EXERCISE INSTRUCTIONS: Write out the source text from "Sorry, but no" to "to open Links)", both included.

— start SOURCE TEXT —

Cowbridge

Walking Long

The Group meets monthly, on a day arranged by the designated walk organiser, for a walk of about 6 to 9 miles. New members are always welcome. See below for dates of forthcoming walks and events.

THE LONG WALKS SCHEDULE FOR 2015 IS AVAILABLE AT THE BOTTOM OF THIS PAGE.

Sorry, but no dogs allowed on walks (due to previous experiences!).

Contact Steve Monaghan

DETAILS OF RECENT WALKS
(click on coloured text to open Links)

The March 2015 walk commenced in the village of at St Fagans. Steve and Val Monaghan led the eight-strong party on a route to Radyr, via parts of St Fagans new to most, through Radyr Woods and then along Junction Terrace, which became the first street in the village when houses were built for railway workers.

Into Radyr Woods A view in Radyr Woods Another view in Radyr Woods Still in Radyr Woods

A coffee break was made in the Italian restaurant/café/deli in Radyr; this type of stop appears to becoming a feature of Long Walks of late! The route then took the group onto Radyr Golf Course, before the A4119 road had to be crossed at a hazardous section - the footpath obviously pre-dated fast motor traffic. The rural view that the walkers shortly encountered, across the valley to the route of a dismantled railway, made all the effort worthwhile: the deep mud on a farm track near the end of the walk didn't!

The view on the return leg The view again

The total distance of the circuit was 6 miles. Lunch was enjoyed at the Grade II listed Plymouth Arms at the end of the walk.

— end SOURCE TEXT —
— start DATASET EXCERPT —

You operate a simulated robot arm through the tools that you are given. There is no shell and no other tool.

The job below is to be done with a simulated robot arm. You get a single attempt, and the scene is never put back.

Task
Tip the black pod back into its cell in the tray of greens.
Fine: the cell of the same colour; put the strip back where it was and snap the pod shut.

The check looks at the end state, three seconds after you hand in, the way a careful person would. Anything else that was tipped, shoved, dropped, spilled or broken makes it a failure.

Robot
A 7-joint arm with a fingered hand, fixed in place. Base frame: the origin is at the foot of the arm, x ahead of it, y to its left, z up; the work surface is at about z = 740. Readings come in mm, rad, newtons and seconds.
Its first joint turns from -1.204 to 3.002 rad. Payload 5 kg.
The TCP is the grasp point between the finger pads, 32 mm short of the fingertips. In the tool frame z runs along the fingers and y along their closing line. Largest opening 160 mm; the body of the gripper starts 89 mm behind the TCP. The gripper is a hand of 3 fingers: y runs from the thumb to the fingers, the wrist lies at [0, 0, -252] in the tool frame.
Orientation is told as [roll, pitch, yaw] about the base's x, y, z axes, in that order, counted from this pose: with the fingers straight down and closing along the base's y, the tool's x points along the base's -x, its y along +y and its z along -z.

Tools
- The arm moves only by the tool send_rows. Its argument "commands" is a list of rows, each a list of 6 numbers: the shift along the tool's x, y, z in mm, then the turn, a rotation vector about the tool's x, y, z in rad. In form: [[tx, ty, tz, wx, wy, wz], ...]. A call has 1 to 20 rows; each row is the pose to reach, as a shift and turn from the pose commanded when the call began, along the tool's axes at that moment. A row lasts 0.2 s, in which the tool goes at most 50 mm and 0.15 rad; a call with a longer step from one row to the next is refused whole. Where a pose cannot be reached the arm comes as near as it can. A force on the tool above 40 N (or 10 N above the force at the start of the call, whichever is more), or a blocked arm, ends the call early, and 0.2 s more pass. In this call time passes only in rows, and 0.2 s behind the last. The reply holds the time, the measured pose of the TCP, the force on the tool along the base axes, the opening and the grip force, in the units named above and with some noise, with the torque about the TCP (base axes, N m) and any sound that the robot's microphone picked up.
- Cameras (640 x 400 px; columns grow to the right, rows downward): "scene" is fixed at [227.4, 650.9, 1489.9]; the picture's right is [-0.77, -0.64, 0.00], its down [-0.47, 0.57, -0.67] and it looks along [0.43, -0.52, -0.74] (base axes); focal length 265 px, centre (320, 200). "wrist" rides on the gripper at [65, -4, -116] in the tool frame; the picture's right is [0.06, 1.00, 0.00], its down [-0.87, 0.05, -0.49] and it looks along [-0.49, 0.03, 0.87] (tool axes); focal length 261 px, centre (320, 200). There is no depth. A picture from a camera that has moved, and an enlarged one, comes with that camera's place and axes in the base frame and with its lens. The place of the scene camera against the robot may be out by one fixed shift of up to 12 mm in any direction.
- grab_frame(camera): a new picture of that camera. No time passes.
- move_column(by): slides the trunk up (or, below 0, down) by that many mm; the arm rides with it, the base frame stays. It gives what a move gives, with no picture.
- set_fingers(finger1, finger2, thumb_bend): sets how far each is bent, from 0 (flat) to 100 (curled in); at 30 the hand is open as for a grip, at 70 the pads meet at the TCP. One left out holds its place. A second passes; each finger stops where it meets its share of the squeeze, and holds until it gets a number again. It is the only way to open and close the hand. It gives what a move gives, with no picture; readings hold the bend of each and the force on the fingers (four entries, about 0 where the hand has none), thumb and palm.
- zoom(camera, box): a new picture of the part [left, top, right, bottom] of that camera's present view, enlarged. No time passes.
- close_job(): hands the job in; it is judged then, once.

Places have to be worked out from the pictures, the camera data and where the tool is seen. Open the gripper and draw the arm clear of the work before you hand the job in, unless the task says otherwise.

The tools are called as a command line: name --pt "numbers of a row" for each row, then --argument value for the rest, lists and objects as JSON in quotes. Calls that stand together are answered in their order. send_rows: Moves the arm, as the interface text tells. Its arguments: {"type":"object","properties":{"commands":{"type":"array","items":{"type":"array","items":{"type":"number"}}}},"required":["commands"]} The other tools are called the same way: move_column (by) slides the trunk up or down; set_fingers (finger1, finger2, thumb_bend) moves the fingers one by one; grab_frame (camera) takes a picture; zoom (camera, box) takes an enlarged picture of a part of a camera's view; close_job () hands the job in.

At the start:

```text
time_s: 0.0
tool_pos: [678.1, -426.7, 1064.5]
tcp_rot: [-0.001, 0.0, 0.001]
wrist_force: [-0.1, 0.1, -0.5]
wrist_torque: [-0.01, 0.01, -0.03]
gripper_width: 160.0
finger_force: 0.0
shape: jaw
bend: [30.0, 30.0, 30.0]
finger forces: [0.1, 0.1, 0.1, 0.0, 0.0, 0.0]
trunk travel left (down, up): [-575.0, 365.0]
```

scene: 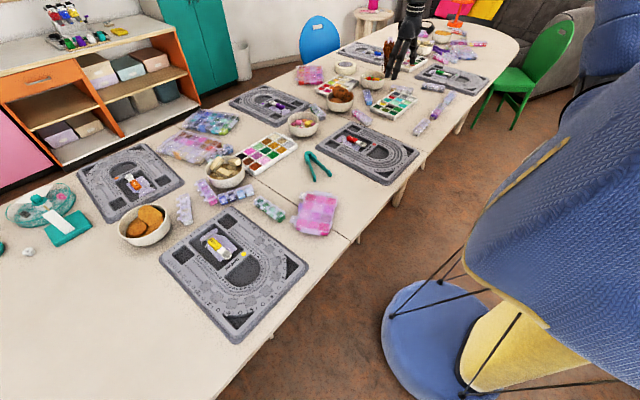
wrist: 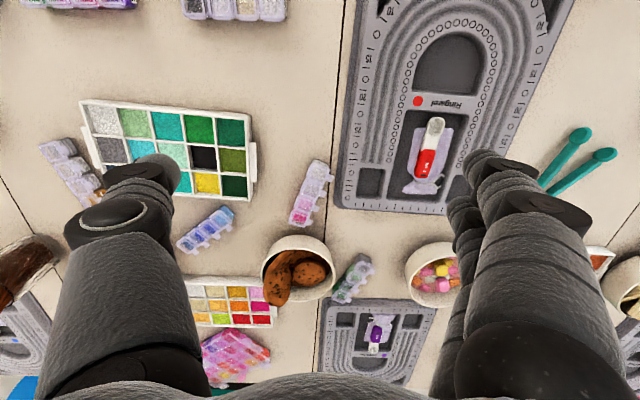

— end DATASET EXCERPT —

EXERCISE OUTPUT:
Sorry, but no dogs allowed on walks (due to previous experiences!).

Contact Steve Monaghan

DETAILS OF RECENT WALKS
(click on coloured text to open Links)